Canada-born Impressionist artist Ernest Lawson made his name at the turn of the 20th century as a landscape painter—often depicting the still-rural Washington Heights neighborhood where he lived from roughly 1898 to 1908.
Yet when he turned his eye to the grit of city streets, he captured something equally evocative.
The 1910 painting he called “New York Street Scene” reveals the dirt and darkness of a narrow lane or alley, the discolored backs of buildings made uglier by the fire escapes hanging off them.
But we also see horse-pulled carts, vendor stalls, and vague figures on the sidewalk on the left—bits and pieces of humanity in the hidden pockets of the urban, industrial city.

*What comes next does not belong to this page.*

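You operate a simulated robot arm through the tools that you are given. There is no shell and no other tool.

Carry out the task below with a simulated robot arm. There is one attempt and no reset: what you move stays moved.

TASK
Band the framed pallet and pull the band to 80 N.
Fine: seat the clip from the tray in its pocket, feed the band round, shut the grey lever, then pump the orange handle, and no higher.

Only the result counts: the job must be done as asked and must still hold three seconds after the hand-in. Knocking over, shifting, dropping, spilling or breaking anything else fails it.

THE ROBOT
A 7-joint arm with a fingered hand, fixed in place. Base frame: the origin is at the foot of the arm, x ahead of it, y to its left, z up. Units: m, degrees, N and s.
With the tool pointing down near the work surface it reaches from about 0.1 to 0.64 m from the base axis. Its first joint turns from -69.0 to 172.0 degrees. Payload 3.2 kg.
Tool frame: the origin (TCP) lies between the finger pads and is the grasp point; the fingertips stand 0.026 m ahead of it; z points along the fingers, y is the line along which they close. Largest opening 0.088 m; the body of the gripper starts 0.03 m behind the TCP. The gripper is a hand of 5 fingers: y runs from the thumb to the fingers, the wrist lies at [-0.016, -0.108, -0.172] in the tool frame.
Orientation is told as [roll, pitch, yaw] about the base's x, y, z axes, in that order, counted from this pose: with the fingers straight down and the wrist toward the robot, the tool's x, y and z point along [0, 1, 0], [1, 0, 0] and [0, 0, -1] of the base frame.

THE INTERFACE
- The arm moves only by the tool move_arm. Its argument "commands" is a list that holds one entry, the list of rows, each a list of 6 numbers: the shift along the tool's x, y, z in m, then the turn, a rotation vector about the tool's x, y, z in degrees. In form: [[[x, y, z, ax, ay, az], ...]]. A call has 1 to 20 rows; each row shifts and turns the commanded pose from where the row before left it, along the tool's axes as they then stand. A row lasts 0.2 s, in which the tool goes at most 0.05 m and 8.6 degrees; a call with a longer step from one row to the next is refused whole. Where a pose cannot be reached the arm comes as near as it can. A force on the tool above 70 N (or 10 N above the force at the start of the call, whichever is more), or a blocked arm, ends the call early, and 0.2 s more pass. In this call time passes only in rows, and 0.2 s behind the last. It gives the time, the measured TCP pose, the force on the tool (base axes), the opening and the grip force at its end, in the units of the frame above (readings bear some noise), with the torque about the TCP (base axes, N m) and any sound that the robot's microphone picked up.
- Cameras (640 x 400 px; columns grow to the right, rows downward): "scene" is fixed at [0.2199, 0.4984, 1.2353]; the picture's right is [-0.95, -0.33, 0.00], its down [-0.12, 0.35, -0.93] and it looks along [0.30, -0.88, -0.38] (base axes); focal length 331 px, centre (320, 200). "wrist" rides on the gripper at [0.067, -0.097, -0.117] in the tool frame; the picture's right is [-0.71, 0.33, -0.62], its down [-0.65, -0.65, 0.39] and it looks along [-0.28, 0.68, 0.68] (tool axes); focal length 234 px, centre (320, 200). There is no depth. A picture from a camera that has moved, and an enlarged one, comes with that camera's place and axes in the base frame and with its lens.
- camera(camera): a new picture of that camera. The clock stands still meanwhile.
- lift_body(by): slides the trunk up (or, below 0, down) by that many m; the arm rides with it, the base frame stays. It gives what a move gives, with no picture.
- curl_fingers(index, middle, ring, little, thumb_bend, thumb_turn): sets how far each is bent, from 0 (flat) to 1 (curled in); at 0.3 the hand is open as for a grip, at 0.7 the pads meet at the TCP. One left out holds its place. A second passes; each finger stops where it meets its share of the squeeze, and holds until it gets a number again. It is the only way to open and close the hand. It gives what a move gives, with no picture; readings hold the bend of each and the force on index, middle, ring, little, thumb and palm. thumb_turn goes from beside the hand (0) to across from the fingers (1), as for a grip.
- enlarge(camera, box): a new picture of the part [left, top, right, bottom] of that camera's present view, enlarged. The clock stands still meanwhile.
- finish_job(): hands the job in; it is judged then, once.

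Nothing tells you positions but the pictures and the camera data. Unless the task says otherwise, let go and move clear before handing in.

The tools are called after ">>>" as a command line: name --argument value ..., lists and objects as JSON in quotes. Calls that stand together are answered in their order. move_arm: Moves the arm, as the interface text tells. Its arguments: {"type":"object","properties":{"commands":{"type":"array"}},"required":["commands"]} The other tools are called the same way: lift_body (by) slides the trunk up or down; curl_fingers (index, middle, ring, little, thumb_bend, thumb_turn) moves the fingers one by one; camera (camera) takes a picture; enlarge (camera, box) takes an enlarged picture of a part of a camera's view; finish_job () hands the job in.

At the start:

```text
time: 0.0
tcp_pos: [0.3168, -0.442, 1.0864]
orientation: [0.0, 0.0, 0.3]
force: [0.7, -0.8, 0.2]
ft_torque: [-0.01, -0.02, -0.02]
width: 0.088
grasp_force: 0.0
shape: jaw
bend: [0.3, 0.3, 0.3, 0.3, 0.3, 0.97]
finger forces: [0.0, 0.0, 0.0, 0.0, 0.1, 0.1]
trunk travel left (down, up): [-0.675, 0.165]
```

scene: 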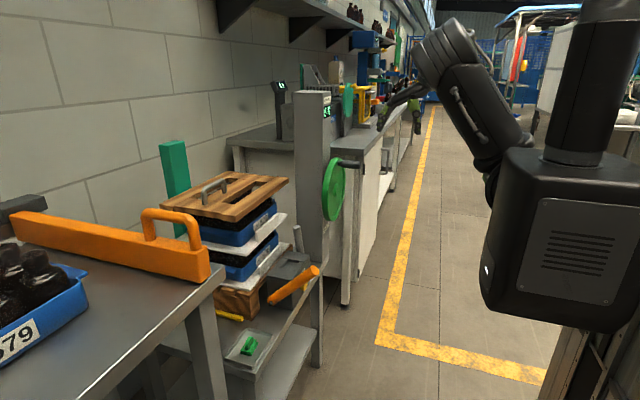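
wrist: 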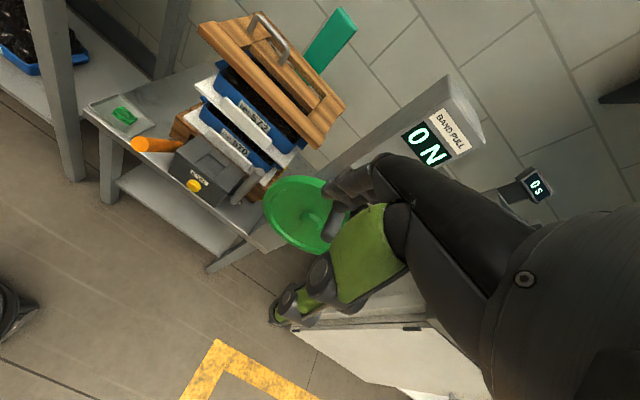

Tags: Alleys in NYC Paintings, Ernest Lawson New York Street Scene, Ernest Lawson NYC Paintings, Ernest Lawson Painter New York City, NYC Alleys, NYC Paintings 1910s
March 28, 2022 at 6:33 am |
This is anything but rural and the entry says it was filed under “Lower East Side”. I can’t help but see the Twin Towers in the background, as they were when I peered down West Broadway when I lived in SoHo. Don’t know which tall buildings they were — maybe the Woolworth Building and another.
March 28, 2022 at 5:25 pm |
Somewhere in the financial district is certainly possible. It makes sense because the Lower West Side was a food producer/seller district. This view might be from a Lower West Side street looking east to the skyscrapers of the era.
March 28, 2022 at 9:21 am |
I’m inclined to think this is the east 30’s or 40’s looking west at dusk. The street is too wide too long to be an alley. There are signs on the buildings, which is not something one would see on the back side.
March 28, 2022 at 5:25 pm |
Good point, no signs in alleys.
March 29, 2022 at 3:40 pm
Perhaps in the era of horse delivery (just before this painting) it’s possible that signs were also in the backs of buildings.
March 28, 2022 at 8:02 pm |
It makes sense that, signs notwithstanding, that someone today might mistake the street for an alley. I don’t know when street lighting became widespread in Manhattan, but I imagine that there was less of it around 1910 than there was a century later. Also, with all of the dirt and smoke–and, in some areas, elevated train tracks–city streets, not to mention alleys, would have been darker than they are today.
March 29, 2022 at 1:26 pm |
I didn’t even think of the elevated trains that would be darkening the skies over downtown streets. Even though no tracks are in sight, the elevated would have contributed to the darkness—and the dirt!
March 29, 2022 at 2:24 am |
An impressive capture of the city’s grittiness. One imagines the air to be rather polluted, too.
March 29, 2022 at 1:25 pm |
I imagine it had the odor of some of the narrow corners of Chinatown, thanks to the open-air food markets. Not always pleasant but very New York City.